Get an Uber or Lyft from the hotel to the college, particularly if it’s close. Looking at a two-hour trek? Find out if you can arrange a rental car through your hotel for just a day, or be creative with the arrangements. Maybe a friend you know from college lives in the area and would love to drive you to your college visit! Maybe your great-aunt lives two towns over and can’t wait for your son to tour her alma mater. 

5. Decide whether a full day is too much.

Remember, you’re on vacation. You might need to stick a meeting with the college dietician on the back burner during this visit — unless it’s a critical component of the college decision. 

Also consider whether your whole family needs to tag along. If you have much-younger children, consider the wisdom of having them stay back. They’ll be much happier cannonballing into the pool. 

Why not split your family up for an afternoon, if it’s feasible? One adult family member could stay behind with the kids. Otherwise, many hotels offer kiddie day camps for your younger children. Younger kids might love palling around with hotel kiddie camp staff while you and your high schooler do a college visit.

6. Limit visits to one college, especially if your vacation is the focal point. 

College tours — plural — may not be the best idea if you want to enjoy your vacation. It’s a different story if you intend to only do college visits during spring break. In that case, knock yourself out — though it’s a good idea to limit the number of visits you accomplish. It’s easy to get confused if you take on too many. 

I used to give college tours twice a day during Iowa Private College Week, a week in August in which students and families could choose any private college in Iowa to visit. They could choose any private college or university to tour during morning or afternoon sessions. Some families did all ten sessions during that week — that meant two college visits per day! By the end of it, their heads were swimming: Which college offered program X? Which college had the baseball coach with the funny moustache? Was College X’s music program better than College Y’s?

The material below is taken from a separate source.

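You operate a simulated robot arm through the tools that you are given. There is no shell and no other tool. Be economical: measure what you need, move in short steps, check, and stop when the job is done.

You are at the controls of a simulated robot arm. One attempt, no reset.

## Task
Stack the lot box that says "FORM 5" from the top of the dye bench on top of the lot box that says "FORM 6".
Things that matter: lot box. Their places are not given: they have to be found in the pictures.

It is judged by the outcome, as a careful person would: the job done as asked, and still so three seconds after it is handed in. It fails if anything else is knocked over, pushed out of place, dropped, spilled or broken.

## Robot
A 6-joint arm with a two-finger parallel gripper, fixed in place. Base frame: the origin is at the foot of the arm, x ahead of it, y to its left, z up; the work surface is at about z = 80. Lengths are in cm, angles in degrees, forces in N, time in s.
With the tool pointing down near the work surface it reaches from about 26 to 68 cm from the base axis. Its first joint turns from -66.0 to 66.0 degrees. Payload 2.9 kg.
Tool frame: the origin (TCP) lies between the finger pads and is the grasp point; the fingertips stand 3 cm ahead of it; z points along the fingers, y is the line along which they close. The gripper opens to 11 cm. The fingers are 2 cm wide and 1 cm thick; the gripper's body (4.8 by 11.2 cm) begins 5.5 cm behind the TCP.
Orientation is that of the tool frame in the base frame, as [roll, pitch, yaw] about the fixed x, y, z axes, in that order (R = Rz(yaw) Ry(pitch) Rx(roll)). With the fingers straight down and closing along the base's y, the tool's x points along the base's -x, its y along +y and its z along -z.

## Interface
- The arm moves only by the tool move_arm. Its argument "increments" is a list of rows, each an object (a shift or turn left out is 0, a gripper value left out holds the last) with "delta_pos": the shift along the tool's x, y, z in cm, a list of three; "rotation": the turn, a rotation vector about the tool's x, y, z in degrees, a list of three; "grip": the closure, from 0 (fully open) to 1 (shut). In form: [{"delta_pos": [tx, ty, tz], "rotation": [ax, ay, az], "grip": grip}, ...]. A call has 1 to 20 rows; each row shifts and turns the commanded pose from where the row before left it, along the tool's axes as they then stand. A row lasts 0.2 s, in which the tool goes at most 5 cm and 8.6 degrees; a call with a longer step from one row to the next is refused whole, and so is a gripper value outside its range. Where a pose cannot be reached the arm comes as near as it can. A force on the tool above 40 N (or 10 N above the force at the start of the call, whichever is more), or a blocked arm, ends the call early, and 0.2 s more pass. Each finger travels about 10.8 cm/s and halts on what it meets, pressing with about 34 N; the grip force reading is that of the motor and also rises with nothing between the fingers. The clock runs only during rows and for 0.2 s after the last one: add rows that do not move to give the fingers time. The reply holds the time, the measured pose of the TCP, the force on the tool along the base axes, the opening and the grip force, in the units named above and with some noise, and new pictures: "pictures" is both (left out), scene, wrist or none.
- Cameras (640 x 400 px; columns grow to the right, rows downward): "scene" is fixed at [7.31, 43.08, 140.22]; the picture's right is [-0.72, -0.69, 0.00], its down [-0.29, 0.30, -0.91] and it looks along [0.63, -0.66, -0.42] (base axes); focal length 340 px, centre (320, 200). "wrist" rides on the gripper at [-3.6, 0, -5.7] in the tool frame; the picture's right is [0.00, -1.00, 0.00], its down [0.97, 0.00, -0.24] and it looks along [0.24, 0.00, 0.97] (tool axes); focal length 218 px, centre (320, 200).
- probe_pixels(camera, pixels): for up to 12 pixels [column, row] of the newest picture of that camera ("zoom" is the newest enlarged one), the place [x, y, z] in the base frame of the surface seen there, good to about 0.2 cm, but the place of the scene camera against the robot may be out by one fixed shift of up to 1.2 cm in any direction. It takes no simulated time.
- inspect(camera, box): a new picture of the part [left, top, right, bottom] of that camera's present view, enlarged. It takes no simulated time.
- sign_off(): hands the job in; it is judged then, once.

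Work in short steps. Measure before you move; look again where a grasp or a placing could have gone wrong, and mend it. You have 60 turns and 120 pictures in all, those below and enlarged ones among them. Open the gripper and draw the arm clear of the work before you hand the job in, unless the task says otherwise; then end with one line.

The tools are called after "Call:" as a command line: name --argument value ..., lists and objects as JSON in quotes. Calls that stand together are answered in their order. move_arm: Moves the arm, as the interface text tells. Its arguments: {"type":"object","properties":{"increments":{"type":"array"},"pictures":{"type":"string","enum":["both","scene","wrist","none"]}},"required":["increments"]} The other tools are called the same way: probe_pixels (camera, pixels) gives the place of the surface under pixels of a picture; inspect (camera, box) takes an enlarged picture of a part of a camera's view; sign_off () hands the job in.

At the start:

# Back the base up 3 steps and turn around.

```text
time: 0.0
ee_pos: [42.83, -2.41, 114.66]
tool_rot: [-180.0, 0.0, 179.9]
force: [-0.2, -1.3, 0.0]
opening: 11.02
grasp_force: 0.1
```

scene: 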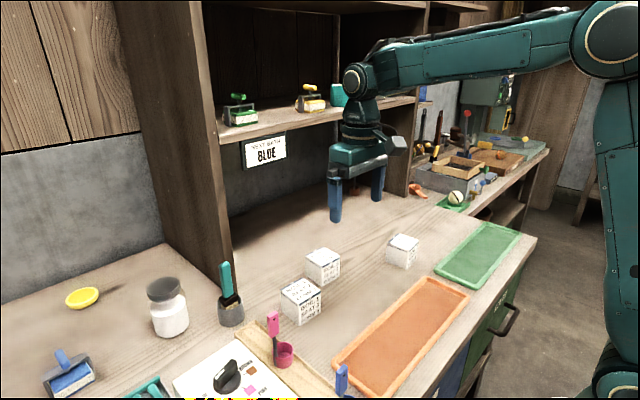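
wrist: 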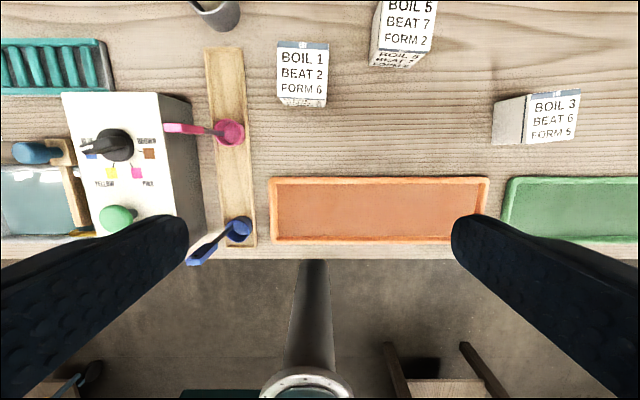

Do you even remember where we were that day??

Unless a school really stood out, it was all a shimmery mass by the time they finished up.  

7. Save the debrief till later.

Your kiddo wants to get back to surfing Huntington Beach or hiking the Sierra Nevadas. But be sure to talk with him about the college visit later. Take notes — record your first impressions as well as the school’s pros and cons. Once vacation concludes and your college visit is a (hopefully!) nice memory, you’ll have some fun things to talk about once you get home.

Schedule a great spring break college visit

You might need to schedule college tours during two years of spring breaks because there’s just… no… time! Your phone calendar’s bursting, your student’s high school schedule is hairy. Plus, your junior or sophomore might have a long list of college tours he needs to tackle. 

Maybe you’ve chosen the vacation before you considered the schools in the area — and those colleges aren’t quite what you’re looking for. (There aren’t too many colleges in the Keys, where my family and I were vacationing.) However, you might want some college visit “practice.” Who knows? That school could end up being the best school possible for your son or daughter.

You may even need to resort to making a deal with your high schooler. (He might be totally resistant to a boogie board interruption.) Think up a reward if it’s feasible — something along the lines of, “If we do this college visit on Tuesday, I promise, we’ll go ziplining on Friday.”

Have a great (and safe!) spring break!